Trunk Lines

[372] Trunk Lines, von Trunk (Stamm) abgeleitet, nennt man in den Vereinigten Staaten von Amerika im weiteren Sinn große, durchgehende, ein bestimmtes Verkehrsgebiet beherrschende und wichtige Verkehrsmittelpunkte verbindende Hauptbahnen. Das Wort Trunk befindet sich in dieser Bedeutung in der Firma der Grand Trunk Railway of Canada und der Grand Trunk Pacific-Eisenbahn (vgl. Bd. V, S. 364, 365). Im engeren Sinn versteht man unter T. die 4 großen Eisenbahnsysteme, die das Gebiet der Vereinigten Staaten östlich von den großen Seen und nördlich vom Ohio und Potomac bis zur Küste des Atlantischen Ozeans durchziehen.
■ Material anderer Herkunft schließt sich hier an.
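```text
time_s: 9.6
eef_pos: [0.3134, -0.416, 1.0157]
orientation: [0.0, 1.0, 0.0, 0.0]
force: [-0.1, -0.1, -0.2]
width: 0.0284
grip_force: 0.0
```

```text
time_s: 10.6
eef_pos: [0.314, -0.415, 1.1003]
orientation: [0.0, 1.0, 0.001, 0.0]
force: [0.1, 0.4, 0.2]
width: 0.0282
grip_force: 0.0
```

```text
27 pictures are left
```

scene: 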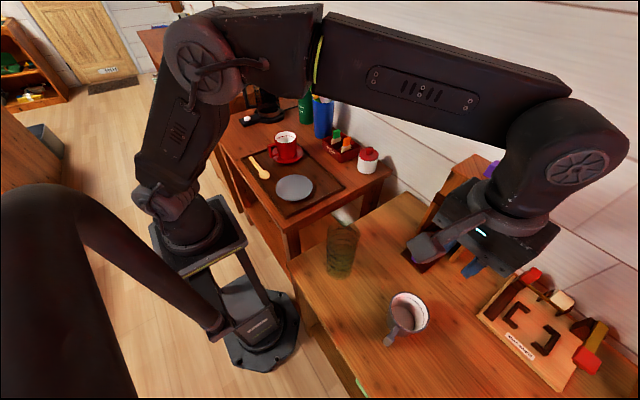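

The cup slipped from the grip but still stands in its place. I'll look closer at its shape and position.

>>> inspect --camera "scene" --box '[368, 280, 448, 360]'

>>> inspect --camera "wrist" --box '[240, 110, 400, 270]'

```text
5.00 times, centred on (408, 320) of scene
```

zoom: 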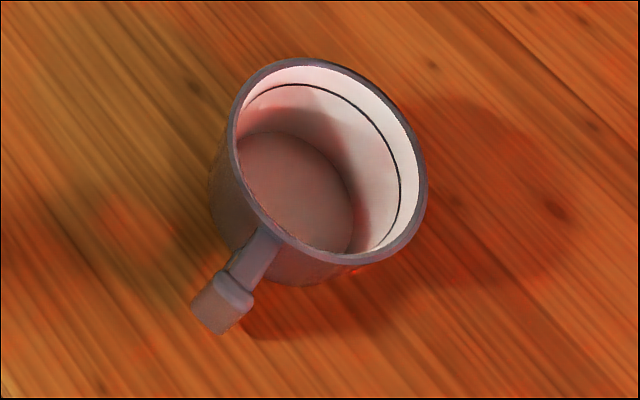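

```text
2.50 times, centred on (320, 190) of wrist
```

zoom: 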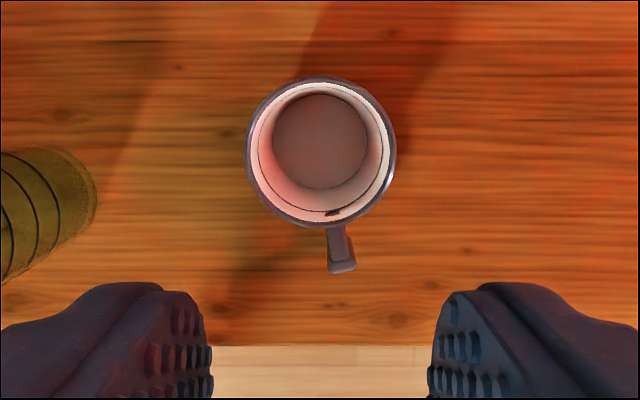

Es sind dies:

1. die New York Central and Hudson River-Bahn mit ihrem Zubehör, die sog. Vanderbilt-Bahnen (s.d.);

2. die Pennsylvania-Eisenbahn (s.d.);

3. die New York Lake Erie and Western-Bahn und das sog. Erie-System (s.d.);

4. die Baltimore and Ohio-Eisenbahn (s.d.). Die Linien dieser 4 Bahnen berühren alle größeren Verkehrsmittelpunkte des von ihnen durchschnittenen Gebiets, also New York, Philadelphia, Baltimore, Washington, Boston, Buffalo, Pittsburgh, Cleveland, Cincinnati, St. Louis, Chicago u.s.w.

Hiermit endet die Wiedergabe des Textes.